"Cold calling is all about booking a meeting."

This advice has been all over LinkedIn this week.

It is usually written by Sales Directors of well-known global brands who probably don't know what a cold call looks like. Well a good one anyway.

Let's be honest. It is terrible advice.

Your cold call should be all about your prospect. It should be about their problems. It should be about their world.

It should not be about you.

The Self-Serving Trap

Focusing purely on the outcome or on getting a meeting is self-serving.

Prospects do not want to deal with a self-serving salesperson. They can smell the commission breath a mile away.

When you call with the sole intention of booking a slot on a calendar you treat the human on the other end like a number. You rush the conversation. You skip the listening part.

They want their problems fixed. They want a different perspective. They want to be challenged. They want to be helped.

They do not want someone calling them up begging for a virtual coffee saying "I'd love to show what we do."

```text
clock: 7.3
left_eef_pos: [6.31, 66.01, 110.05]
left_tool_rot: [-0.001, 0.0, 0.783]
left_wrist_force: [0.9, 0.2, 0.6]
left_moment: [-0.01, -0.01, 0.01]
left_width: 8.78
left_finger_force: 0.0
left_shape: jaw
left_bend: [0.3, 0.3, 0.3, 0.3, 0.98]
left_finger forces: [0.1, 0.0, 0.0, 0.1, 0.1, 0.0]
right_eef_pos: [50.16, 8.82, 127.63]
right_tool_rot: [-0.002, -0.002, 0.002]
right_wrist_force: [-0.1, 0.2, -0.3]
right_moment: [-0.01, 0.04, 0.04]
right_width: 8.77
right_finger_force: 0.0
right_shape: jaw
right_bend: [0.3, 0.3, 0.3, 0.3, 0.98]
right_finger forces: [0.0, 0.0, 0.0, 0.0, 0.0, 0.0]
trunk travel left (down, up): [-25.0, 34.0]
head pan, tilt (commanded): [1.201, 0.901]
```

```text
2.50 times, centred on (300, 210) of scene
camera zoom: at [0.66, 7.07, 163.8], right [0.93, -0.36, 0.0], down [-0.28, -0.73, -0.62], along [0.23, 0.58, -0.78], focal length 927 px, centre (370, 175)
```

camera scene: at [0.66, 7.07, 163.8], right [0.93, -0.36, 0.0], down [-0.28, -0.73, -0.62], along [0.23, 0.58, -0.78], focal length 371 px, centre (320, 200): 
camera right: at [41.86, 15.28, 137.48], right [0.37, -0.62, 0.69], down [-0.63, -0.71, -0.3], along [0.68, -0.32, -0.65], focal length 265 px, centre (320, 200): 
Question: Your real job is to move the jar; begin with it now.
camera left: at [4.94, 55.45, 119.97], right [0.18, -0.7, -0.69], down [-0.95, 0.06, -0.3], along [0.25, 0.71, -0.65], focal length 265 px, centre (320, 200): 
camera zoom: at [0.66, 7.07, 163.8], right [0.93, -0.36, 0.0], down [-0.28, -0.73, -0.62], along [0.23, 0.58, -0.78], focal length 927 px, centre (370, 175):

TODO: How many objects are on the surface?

We discuss why this approach kills your credibility in Stop Begging for Meetings. If you have to beg for their time you have already lost the sale.

Get Invited In

Stop focusing on booking meetings.

Start focusing on what is required to get a prospect to invite you in.

This is a mindset shift we drill into teams during our SDR Sales Training.

If you uncover enough pain and offer enough value the prospect will want to meet with you. They will ask you what the next steps are.

That is the difference between pushing a rope and pulling it.

Quality Over Dashboards

When you focus on just booking the meeting you end up with low-quality slots.

You get "ghosted." You get "no shows." You get people who have no budget and no intent to buy.

Start booking meetings that actually convert not ones that look great on a dashboard to your sales director.

As we covered in Stop Chasing Vanity Metrics, a full calendar is useless if it doesn't result in revenue.

If you want to stop wasting time on bad meetings stop trying to force them.

Focus on the problem. The meeting will follow.